「あずきちゃん」第106話 でもたまには張り切らないと

第57話のあずきのおじいちゃん、第102話のジダマのお母さんと、ふだん離れている家族がたまに会えると張り切って裏目に出てしまう、この第106話もそのような親子の意識のすれ違いを描いた話です。第95話でかおるちゃんのお父さんが松本に単身赴任しているという設定が出てきたときは、単に遠出話にしたかっただけかもしれませんが、それがこんな形になるとは誰が予想できたでしょうか。

いつも雨に降られるかおるちゃんは、実は水を操ることのできる魔法少女だったのです。かおるちゃんの無意識が雨を呼んでしまう…ということは、心の底では勇之助にあこがれていたりするのかもしれませんね。

しかし、この相合傘が父に誤解を生んでしまいます。さらにこのお父さん、ケンのことを娘をいじめる悪ガキと思っていることで、話がさらにややこしいことに。かおるちゃんとお父さんのすれ違いが2本のメインの流れになり、そこにケンとあずきがからむ、4本鎖構造で話が展開します。

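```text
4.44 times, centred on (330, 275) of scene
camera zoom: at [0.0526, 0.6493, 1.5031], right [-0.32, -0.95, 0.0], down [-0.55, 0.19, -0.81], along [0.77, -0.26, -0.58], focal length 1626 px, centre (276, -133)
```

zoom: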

かおる父はよりによってあずきに、かおると勇之助との仲を取り持たせようと画策します。クリスマスパーティーのサプライズ演出のため、あずきはそのことを隠さなくてはならなくなります。
一方でケンとかおる父は一触即発の険悪な関係で、ケンがパーティーに行くのを頑なに拒んだため、落胆したかおるちゃんはクリスマスパーティーを中止にしてしまいます。ここにきてようやく大失策を自覚したお父さんは身を退くことに…。

お父さんが松本に帰ってしまったことを話すお母さん(佐久間レイさん)の語りがすごいんです。お父さんが悪いことを知っていながら全く責める様子もなく、パーティーをやり直そうと諭す口調が、何というか女神様です。このシーンの前に、どういう夫婦間の会話があったのかもとても気になるのですが、「あずきちゃん」は子供視点の話なので、大人の事情はカットされて想像にお任せになっています。こういった省略もいつも見事だと感じます。

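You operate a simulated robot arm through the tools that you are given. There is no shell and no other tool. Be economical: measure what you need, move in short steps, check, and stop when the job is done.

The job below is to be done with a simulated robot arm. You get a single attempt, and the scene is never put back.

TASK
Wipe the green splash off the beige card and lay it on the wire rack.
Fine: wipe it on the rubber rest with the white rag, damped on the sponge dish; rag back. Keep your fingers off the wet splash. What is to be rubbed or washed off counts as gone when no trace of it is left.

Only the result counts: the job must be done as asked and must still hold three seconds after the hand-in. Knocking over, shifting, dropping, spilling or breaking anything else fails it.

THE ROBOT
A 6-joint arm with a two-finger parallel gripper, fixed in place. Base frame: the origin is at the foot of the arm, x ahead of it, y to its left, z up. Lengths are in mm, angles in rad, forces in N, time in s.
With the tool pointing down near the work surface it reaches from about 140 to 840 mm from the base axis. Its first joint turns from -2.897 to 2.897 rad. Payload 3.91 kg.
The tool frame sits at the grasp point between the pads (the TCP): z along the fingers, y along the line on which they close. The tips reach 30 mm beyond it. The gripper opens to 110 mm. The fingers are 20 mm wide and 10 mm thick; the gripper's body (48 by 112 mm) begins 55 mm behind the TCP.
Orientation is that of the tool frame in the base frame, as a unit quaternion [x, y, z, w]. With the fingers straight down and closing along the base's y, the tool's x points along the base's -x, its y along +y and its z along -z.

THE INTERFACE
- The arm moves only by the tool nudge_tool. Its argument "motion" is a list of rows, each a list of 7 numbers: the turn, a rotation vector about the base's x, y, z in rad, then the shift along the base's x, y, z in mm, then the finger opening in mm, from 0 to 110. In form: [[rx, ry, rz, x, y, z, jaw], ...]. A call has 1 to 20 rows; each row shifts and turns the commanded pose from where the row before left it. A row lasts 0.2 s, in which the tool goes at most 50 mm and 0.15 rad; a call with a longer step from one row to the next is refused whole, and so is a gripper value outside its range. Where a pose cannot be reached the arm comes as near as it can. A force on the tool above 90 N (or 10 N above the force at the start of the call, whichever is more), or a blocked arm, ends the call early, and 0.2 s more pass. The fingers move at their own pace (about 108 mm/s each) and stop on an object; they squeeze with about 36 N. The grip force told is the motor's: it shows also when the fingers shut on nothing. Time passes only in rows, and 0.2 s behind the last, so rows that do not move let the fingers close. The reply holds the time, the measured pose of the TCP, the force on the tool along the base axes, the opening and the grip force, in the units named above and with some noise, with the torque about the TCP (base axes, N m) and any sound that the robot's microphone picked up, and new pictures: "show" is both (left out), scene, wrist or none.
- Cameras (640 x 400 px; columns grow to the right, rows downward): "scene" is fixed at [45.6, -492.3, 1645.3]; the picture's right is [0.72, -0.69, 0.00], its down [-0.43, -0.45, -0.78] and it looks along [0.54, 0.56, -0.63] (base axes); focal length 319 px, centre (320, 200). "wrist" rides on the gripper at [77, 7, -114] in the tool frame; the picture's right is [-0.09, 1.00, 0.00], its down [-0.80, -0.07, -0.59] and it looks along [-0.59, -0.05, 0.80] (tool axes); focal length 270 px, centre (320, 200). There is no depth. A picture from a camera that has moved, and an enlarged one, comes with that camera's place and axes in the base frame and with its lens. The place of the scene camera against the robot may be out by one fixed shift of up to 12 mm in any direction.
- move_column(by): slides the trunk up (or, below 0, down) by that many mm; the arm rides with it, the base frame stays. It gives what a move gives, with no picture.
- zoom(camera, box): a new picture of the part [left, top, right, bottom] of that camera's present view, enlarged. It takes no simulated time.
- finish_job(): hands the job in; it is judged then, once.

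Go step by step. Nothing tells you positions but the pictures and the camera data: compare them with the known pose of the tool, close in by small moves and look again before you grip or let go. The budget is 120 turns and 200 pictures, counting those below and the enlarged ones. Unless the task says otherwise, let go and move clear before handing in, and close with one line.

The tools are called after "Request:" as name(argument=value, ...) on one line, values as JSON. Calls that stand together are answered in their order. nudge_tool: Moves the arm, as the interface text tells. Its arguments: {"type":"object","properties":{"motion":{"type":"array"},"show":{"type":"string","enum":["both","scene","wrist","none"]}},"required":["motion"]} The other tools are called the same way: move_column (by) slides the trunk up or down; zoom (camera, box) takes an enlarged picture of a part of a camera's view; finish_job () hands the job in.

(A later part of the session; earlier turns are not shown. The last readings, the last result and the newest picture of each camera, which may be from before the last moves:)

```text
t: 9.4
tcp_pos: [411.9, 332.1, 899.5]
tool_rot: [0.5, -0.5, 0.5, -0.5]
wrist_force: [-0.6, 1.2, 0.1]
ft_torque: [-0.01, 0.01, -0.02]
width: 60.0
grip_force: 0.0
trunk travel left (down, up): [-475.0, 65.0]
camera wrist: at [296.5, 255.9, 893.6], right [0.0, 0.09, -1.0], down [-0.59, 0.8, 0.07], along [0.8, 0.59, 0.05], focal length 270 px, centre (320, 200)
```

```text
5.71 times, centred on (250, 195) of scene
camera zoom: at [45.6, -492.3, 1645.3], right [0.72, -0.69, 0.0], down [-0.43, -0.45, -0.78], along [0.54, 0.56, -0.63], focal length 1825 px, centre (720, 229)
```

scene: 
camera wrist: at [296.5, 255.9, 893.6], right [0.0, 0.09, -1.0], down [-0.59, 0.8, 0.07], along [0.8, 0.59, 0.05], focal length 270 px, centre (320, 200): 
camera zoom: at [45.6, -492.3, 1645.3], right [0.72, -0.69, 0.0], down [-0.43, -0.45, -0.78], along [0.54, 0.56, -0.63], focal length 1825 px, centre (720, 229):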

それにしても、かおるちゃんのお母さんも魅力的ですね。

そして、すれ違っていた鎖が交わるときがきます。終業式の通知表が思わしくなく、隠れて帰宅したケンにサプライズが。そしてこの後の満塁軒の出来事も省略されることで、ラストシーンがより高まるのです。

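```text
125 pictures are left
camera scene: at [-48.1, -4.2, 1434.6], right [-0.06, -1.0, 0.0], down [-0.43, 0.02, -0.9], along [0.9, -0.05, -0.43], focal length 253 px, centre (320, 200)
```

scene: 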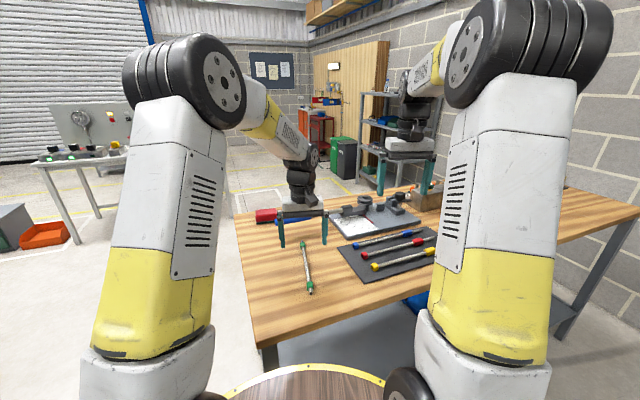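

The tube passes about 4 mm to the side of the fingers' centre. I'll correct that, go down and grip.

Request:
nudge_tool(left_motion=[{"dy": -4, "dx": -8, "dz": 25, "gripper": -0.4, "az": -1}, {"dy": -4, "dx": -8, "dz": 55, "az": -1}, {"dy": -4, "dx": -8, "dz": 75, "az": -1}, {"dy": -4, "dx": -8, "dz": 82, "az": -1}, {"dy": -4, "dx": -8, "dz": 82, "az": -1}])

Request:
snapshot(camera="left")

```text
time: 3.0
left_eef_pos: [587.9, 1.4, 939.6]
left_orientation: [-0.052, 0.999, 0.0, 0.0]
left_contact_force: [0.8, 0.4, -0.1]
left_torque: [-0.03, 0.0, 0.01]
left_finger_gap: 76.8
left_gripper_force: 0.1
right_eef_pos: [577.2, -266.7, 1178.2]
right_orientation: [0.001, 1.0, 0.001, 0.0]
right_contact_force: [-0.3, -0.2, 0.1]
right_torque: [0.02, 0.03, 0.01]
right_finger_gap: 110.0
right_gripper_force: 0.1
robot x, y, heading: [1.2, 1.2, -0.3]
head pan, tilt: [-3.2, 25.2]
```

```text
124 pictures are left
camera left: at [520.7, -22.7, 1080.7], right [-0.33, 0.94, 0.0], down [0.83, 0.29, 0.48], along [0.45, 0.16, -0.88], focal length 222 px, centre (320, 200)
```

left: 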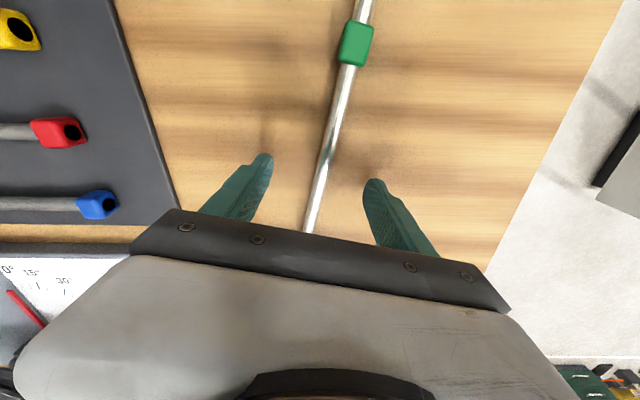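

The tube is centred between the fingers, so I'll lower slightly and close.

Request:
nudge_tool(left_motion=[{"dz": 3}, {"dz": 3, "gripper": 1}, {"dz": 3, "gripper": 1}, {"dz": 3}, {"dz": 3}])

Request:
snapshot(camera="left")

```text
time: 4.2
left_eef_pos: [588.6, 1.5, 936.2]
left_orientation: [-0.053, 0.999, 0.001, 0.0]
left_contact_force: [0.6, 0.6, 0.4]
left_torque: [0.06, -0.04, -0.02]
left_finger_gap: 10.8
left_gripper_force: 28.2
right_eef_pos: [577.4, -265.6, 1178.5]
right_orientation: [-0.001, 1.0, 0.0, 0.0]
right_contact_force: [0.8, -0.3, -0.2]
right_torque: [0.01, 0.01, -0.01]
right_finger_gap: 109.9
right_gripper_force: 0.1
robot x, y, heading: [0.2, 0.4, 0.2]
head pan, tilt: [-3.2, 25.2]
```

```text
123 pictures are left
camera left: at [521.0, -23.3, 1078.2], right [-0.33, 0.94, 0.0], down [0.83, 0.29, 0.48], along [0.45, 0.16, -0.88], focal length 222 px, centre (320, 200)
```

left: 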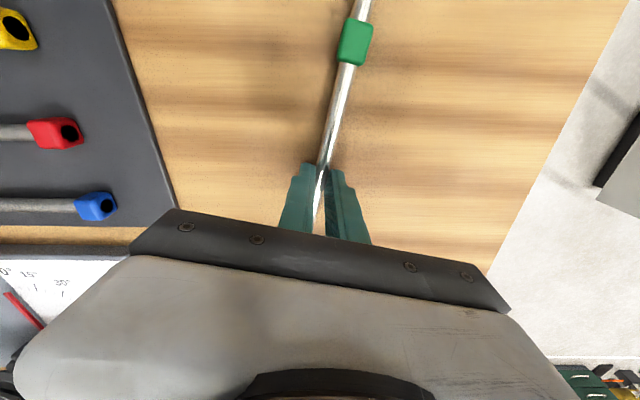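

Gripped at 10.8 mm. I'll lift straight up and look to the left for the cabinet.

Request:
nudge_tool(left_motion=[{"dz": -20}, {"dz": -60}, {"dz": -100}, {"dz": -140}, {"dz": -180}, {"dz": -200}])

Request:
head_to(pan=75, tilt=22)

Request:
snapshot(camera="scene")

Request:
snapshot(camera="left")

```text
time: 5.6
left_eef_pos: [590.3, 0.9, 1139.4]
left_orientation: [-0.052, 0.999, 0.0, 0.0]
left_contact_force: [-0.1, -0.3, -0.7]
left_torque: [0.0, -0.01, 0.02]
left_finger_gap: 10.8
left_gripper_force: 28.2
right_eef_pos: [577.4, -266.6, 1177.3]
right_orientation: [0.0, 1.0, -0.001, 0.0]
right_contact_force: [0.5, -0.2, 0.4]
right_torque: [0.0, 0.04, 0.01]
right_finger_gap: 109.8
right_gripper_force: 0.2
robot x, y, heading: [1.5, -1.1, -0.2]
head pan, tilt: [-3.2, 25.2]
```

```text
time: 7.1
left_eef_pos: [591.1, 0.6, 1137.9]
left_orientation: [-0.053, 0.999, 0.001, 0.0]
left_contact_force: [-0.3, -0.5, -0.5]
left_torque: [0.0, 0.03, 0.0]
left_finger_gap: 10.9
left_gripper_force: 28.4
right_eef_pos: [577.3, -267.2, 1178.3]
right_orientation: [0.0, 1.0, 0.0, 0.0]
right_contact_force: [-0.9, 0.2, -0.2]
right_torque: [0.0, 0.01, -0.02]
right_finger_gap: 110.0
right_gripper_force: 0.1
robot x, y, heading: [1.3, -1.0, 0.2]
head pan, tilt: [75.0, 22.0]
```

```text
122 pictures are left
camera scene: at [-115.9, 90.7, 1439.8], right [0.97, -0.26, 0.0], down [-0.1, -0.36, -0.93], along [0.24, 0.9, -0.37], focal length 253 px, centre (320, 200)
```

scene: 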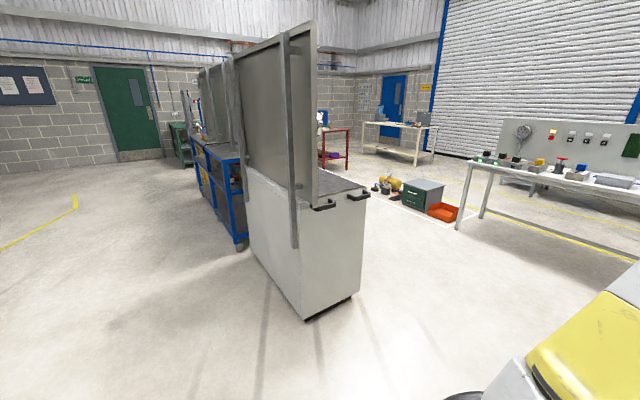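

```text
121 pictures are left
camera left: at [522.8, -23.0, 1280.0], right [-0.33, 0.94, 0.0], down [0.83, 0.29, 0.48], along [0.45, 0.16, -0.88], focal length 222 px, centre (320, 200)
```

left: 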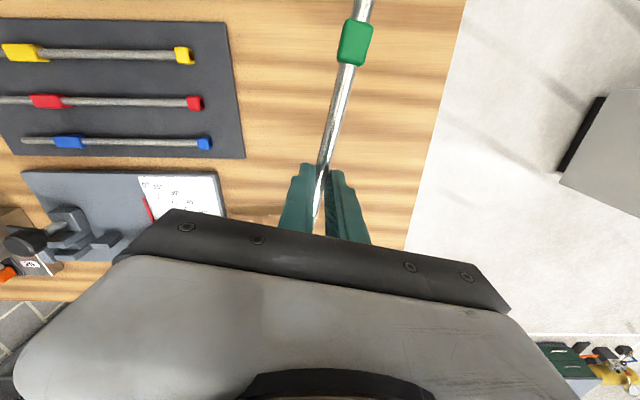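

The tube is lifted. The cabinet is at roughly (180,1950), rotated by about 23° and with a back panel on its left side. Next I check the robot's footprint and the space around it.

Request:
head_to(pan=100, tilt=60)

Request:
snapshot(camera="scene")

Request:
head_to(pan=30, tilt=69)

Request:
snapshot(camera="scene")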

ここはもう、映像を見てくださいとしか言いようがないです。そして今度は雪を降らせるかおるちゃんは、やっぱり魔法少女だと思います。ちなみに舞台は阿佐ヶ谷駅南口です。
今回は、絵コンテ・演出が片渕さん、作画監督が芦野さんのゴールデンスタッフで、派手に動いたりするところは少ないのに作画がすばらしいです。あまりにも高度に発達したアニメは、実写と区別がつかない…というか実写じゃこんな作品できないでしょう。
しかし演出が張り切ってしまったためなのか、かおるちゃんの目パチに面白いコマがたくさん挟まっていて、何だか気になってしまいました。普通はかおるちゃん属の目パチ中割りはただの楕円になるんですが、ちょっと冒険していて動画でもやや違った印象になっていると思います。


え、コマ送りするなって? アニメの動きが面白いと教えてくれたのが、他ならぬこの演出をした片渕さんなのですが。